The Politics of Hope - Salazar Blocks Oil Shale Leases
by Charles Lemos, Thu Feb 26, 2009 at 01:28:52 AM EST
"Those who have fantasized that oil shale is a panacea for America's energy needs have been living in a fantasy land." - Secretary of the Interior Ken Salazar
There is more evidence today that we indeed have begun to reverse the gross malfeasance of the Bush Administration in their management of Federal lands and the nation's natural resources. Interior Secretary Ken Salazar canceled oil shale development leases on Federal lands in Colorado, Utah and Wyoming and announced that the Interior Department would first study the water, power and land-use issues surrounding the development oil shale. This is the third time since taking office that the Obama Administration has frozen late-term Bush decisions that sought to spur domestic energy development over objections from environmentalists.

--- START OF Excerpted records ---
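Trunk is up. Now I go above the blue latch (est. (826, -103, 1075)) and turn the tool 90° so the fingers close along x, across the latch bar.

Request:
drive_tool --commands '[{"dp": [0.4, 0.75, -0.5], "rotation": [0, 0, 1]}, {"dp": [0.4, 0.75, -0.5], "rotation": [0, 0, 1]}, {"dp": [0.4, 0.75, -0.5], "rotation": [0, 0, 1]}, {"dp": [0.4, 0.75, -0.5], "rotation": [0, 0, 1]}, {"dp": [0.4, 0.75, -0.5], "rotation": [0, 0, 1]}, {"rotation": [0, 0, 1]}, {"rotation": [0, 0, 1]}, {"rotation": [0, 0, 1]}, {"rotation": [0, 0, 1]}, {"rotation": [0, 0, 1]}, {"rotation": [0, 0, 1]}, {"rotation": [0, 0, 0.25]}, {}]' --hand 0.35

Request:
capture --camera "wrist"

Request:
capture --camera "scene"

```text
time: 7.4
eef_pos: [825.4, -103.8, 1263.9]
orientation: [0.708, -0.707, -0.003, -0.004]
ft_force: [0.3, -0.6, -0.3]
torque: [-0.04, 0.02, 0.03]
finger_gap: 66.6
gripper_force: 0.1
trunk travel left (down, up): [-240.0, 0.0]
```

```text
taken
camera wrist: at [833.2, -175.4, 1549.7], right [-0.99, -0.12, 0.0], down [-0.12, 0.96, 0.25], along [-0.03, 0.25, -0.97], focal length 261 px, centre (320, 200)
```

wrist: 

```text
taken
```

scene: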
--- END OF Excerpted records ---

Via the Los Angeles Times:
Interior Department aides noted that even Bush officials, testifying before Congress last year, estimated that oil shale wouldn't be commercially viable until 2016 at earliest. Salazar said the department was not "anti-development."
"We want to be thoughtful and deliberate as we move forward," he said.
He also said he expected plug-in electric vehicles to play a large role in the administration's energy independence plans.
Replacing Bush's leases with additional research leases, Salazar said, will allow the department to examine the unresolved issues of shale, major deposits of which are in Colorado and other mountain states. Among the issues: how much power and water it would require to extract -- and where, in the often-parched West, the water would come from.
Some studies of commercial shale development have suggested that the technology would consume huge quantities of water and produce mountains of potentially toxic waste material.
Environmentalists celebrated Wednesday's announcement.
"This is a huge step forward in protecting America's Western lands from oil shale development, which is nothing more than a dirty, expensive pipe dream," said Bobby McEnaney, lands advocate for the Natural Resources Defense Council.
Shale oil is a non-starter. If crude oil is king, oil shale is the poorest of paupers. According to energy experts, pound per pound, oil shale contains just one-tenth the energy of crude oil, one-sixth that of coal, and one-fourth that of recycled phone books. In poor countries, millions of people heat their homes with dried manure. Dung cakes have four times more energy than does oil shale. Oil shale is a fossil fuel--but just barely. After factoring in energy extraction costs, the energy return on oil shale is insignificant.